Fourteen Projects Totaling $4.9 million Committed in March

Tuesday, April 11, 2017

Salat Hirst and his family live in Somalia.Out of the 16 camels they owned before the drought, only one is left. The rest have died due to lack of food and water.

Over 120,000 people in twelve countries will benefit; includes response to famine in South Sudan, severe drought in Somalia

Over 120,000 people in twelve countries will benefit from fourteen projects totaling $4.9 million committed by Canadian Foodgrains Bank in March.

The projects are being implemented by Foodgrains Bank members ADRA Canada, Canadian Baptist Ministries, Canadian Lutheran World Relief, Mennonite Central Committee Canada, Presbyterian World Service & Development, World Relief Canada and World Renew, in collaboration with their local partners.

In February, famine was declared by the United Nations in Unity State, South Sudan, with about 100,000 people facing starvation, and another 4.9 million people in urgent need of humanitarian assistance. Prolonged civil war has led to economic collapse in the country. It has led to disruption of markets, kept people—many of whom are small-scale farmers—away from their land, and forced them to different parts of the country in search of safety.

The struggle to access food has also led to extremely high levels of malnutrition, particularly in young children.

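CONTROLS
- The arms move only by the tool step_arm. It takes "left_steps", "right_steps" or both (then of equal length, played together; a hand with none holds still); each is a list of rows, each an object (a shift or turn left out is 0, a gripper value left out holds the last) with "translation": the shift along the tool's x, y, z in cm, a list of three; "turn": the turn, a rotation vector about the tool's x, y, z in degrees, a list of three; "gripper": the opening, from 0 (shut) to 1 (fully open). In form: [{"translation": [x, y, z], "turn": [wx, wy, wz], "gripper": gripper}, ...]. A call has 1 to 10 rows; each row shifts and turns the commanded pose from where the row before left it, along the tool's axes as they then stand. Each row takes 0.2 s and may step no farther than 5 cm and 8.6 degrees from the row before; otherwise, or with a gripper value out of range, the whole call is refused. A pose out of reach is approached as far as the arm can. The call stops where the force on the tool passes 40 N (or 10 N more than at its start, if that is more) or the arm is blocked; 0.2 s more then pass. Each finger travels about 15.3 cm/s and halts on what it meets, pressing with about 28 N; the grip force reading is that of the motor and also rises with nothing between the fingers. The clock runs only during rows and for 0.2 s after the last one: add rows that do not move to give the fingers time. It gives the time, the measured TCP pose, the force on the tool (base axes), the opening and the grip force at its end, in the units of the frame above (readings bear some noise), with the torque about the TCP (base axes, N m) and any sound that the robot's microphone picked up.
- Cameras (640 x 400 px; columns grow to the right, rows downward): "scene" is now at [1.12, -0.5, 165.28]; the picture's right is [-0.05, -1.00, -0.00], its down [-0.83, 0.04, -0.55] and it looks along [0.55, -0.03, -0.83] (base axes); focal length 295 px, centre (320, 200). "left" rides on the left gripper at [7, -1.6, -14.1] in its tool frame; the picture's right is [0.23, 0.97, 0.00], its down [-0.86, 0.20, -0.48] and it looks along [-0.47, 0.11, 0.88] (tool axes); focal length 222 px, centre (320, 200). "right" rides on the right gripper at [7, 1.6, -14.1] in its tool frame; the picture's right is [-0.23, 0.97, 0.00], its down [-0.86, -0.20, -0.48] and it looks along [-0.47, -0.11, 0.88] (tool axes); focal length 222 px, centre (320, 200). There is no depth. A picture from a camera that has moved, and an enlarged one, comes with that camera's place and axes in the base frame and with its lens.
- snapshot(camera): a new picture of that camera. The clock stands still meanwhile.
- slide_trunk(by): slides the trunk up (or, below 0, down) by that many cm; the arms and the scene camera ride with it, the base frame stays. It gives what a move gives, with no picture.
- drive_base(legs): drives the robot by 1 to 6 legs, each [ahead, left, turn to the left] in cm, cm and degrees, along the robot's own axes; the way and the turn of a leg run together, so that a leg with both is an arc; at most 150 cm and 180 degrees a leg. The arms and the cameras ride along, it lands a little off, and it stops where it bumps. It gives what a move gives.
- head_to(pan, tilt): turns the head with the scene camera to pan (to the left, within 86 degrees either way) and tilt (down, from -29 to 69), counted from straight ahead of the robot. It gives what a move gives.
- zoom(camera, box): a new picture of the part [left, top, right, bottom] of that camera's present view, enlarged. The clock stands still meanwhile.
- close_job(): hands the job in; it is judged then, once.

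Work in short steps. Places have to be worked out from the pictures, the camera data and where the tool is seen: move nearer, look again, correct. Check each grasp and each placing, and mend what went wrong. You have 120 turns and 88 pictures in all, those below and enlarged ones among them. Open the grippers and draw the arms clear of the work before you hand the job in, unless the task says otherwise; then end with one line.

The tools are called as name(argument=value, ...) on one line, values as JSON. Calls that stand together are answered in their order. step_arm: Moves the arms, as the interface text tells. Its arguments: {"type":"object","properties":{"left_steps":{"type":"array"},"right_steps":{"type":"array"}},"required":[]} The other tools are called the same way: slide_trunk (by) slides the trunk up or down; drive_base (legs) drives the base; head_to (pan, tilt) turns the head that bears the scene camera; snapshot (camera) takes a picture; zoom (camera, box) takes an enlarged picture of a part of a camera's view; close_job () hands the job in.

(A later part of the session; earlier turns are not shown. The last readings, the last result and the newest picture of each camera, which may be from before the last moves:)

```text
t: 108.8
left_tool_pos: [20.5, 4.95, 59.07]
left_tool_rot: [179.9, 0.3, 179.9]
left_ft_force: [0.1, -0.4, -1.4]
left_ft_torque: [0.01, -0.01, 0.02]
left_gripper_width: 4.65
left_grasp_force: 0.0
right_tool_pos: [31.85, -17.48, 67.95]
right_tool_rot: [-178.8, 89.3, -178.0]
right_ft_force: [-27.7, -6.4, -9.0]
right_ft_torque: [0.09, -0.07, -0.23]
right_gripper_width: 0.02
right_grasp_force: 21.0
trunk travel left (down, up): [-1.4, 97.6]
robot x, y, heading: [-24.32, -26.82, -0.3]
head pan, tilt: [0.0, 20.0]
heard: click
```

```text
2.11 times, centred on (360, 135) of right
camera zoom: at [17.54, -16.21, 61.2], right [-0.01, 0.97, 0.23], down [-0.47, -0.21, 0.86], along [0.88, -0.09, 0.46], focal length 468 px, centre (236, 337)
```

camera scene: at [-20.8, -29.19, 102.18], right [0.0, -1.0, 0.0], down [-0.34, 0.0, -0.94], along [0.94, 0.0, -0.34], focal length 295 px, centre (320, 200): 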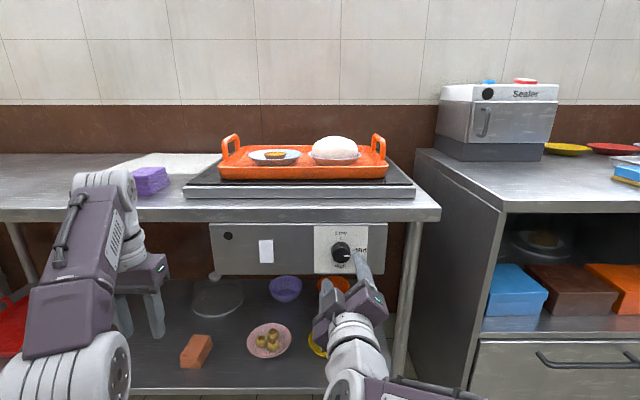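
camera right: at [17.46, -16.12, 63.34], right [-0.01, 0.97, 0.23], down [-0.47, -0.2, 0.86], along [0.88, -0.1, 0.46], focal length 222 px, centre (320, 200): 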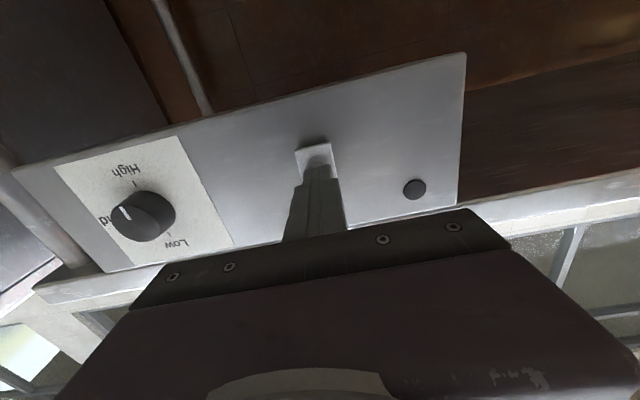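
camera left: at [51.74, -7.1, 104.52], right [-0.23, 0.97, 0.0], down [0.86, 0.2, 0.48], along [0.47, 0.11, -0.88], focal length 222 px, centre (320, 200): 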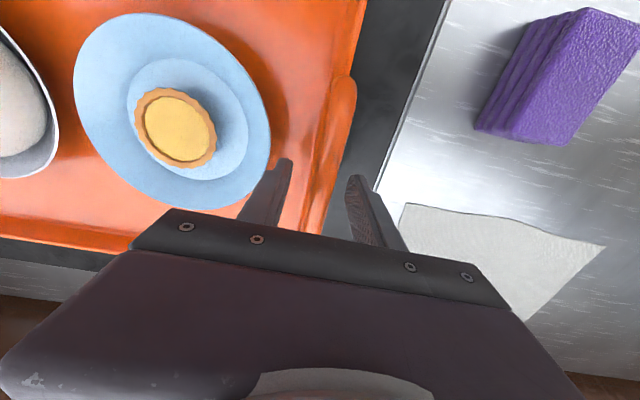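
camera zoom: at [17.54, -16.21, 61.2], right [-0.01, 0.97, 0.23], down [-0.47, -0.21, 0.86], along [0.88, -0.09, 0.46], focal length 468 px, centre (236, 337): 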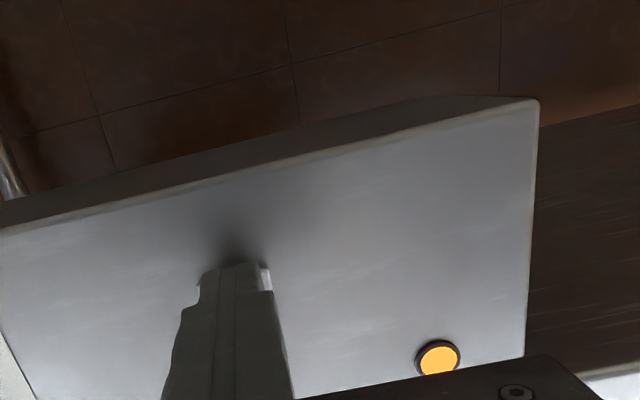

Through its member World Relief Canada, the Foodgrains Bank is responding by establishing nutrition feeding centres where children under five and lactating mothers can be screened for malnutrition. If a child is found with severe acute malnutrition—meaning they are so malnourished they are close to death—they will receive treatment with therapeutic foods. Lactating mothers and children with moderate acute malnutrition will also be treated, and caregivers will receive education in proper hygiene and child feeding practices. The project, which totals $460,000, will benefit 42,000 people.

In Somalia, where ongoing drought may lead to famine in the coming months if humanitarian assistance does not materialize soon, Foodgrains Bank member ADRA Canada is providing emergency support to drought-affected households in South West State. Through the project, implemented locally by ADRA Somalia and totaling $500,000, 1,000 households, representing about 6,000 people, are receiving vouchers to purchase emergency food at approved local stores for five months, as well as cash vouchers to spend on food of their own choosing.

In 2011, a famine in Somalia led to the deaths of 250,000 people—half of them children.

Other projects committed in March include:

• A nutrition project in Democratic Republic of Congo through Canadian Lutheran World Relief, totaling $$575,000 and benefitting 3,000 people.
• A food assistance and agriculture and livelihoods project in Democratic Republic of Congo through Mennonite Central Committee Canada, totaling $191,000 and benefitting 2,900 people.
• A nutrition project in Cambodia through ADRA Canada, totaling $374,000 and benefitting 22,000 people.
• A food assistance project in Uganda through World Renew, totaling $491,000 and benefitting 7,900 people.
• An agriculture and livelihoods project in several regions of Africa through Mennonite Central Committee Canada, totaling $300,000.
• An agriculture and livelihoods project in Rwanda through Canadian Baptist Ministries, totaling $147,000 and benefitting 7,000 people.
• A food assistance project in Rwanda through Canadian Baptist Ministries, totaling $256,000 and benefitting 5,800 people.
• An agriculture and livelihoods project in Nepal through ADRA Canada, totaling $201,000 and benefitting 8,800 people.
• An agriculture and livelihoods project in Mongolia through ADRA Canada, totaling $205,000 and benefitting 3,000 people.
• A nutrition project in Haiti through Presbyterian World Service & Development, totaling $421,000 and benefitting 4,200 people.
• An agriculture and livelihoods project in Iraq through Mennonite Central Committee Canada, totaling $469,000 and benefitting 3,700 people.
• An agriculture and livelihoods project in Ethiopia through Canadian Lutheran World Relief, totaling $349,000 and benefitting 4,700 people.
Projects supported by Canadian Foodgrains Bank are undertaken with support from the Government of Canada.